▶ **Excerpt provided**

GB2157268A - Apparatus for delivering material via delivery tube - Google Patents

Abstract

Apparatus for delivering a metered quantity of liquid fuel, e.g. fitted to a tanker vehicle, is provided with means to empty the delivery tube at the end of the delivery phase, any liquid fuel remaining in the delivery tube being displaced by gas under pressure, the supply of gas being automatically discontinued when the tube vents to atmosphere. This ensures that all the metered quantity is delivered.

Description

SPECIFICATION Apparatus for delivering material via delivery tube This invention relates to apparatus for delivering a quantity of fluent material via a delivery tube. The apparatus includes means to displace any material remaining in the tube following a delivery phase. A preferred embodiment of the invention may be fitted, for example, to a road tanker to ensure that a delivery tube is evacuated to complete the delivery of a metered quantity of liquid fuel.

Road tankers for delivering liquid fuel are normally fitted with means for metering the liquid as it is discharged through a delivery tube. Whilst an accurate volume of the liquid is measured by the metering means during the delivery phase, any liquid remaining in the delivery tube at the end of this phase is not delivered and hence a customer does not receive the total metered amount. The invention seeks, inter alia, to solve this problem, since it may be more widely used to ensure that any material remaining in a delivery tube at the end of a delivery phase is displaced.

In general, the invention provides apparatus for delivering a quantity of fluent material via a delivery tube, the apparatus including means to evacuate the tube after a delivery phase in which most of said material has been delivered, said means being operative to introduce sufficient gas under pressure at the end of the delivery phase to displace any of the material remaining in the tube.

Preferably, the evacuating means responds automatically, after the delivery phase, to cause the gas to be introduced into the tube. However, the gas could be manually introduced, e.g. by means of a valve.

▶ **Supplied data**
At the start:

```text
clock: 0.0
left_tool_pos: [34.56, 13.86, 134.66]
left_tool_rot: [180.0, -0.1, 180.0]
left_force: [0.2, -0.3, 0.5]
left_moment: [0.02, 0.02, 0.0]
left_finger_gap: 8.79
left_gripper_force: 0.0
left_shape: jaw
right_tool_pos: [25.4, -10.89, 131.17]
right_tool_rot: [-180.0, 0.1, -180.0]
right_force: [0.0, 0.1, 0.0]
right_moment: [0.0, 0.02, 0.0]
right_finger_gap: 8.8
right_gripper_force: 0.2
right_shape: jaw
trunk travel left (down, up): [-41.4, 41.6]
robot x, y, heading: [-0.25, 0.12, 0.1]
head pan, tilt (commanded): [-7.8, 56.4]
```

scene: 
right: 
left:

▶ **Short task A**
Extract from the excerpt provided the words running from "In general, the" to "in the tube.".
▶ **Short task B**
Continue the excerpt provided that opens with "GB2157268A - Apparatus".

▶ **Output A**
In general, the invention provides apparatus for delivering a quantity of fluent material via a delivery tube, the apparatus including means to evacuate the tube after a delivery phase in which most of said material has been delivered, said means being operative to introduce sufficient gas under pressure at the end of the delivery phase to displace any of the material remaining in the tube.

▶ **Output B**
Preferably, the evacuating means discontinues the introduction of the gas after the material remaining in the tube has been displaced. In an automatic system, this advantageously terminates the supply of gas under pressure to the tube, e.g. when the tube is empty.

The apparatus may include metering means for measuring a predetermined quantity of the material to be delivered in the delivery phase, the evacuating means being actuated by the metering means after a predetermined quantity of the material has been measured. In a preferred embodiment of the invention, the evacuating means comprises a first valve for selectively connecting a source of gas under pressure to the tube, the first valve having a valve member which is movable between open and closed positions for respectively introducing and discontinuing the supply of the gas under pressure. For example, a spool valve with differential inputs may be employed.A second valve, such as a one-way trip/spring spool valve, connected to the source of gas under pressure, is actuated by the metering means after the predetermined quantity of the material has been measured in order to bias the valve member of the first valve into its open position. This causes the compressed air to be introduced into the discharge tube. A third valve, such as a pilot/spring spool valve, connected to the source of gas under pressure, is responsive to a loss of gas pressure downstream of the first valve in order to bias the valve member of the first valve into its closed position.Thus, as the pressurised gas drives the remaining material out of the discharge tube, it escapes to atmosphere thereby causing a loss of pressure in the discharge tube which automatically causes the first valve to close hence discos tinuing the supply of gas under pressure.

The apparatus may be advantageously fitted to a tanker vehicle from which material, such as liquid fuel, is delivered, the gas under pressure being derived from a compressed air supply on board the vehicle.

An example of the invention will now be described with reference to the accompanying schematic drawing which illustrates the main features of an embodiment of the invention.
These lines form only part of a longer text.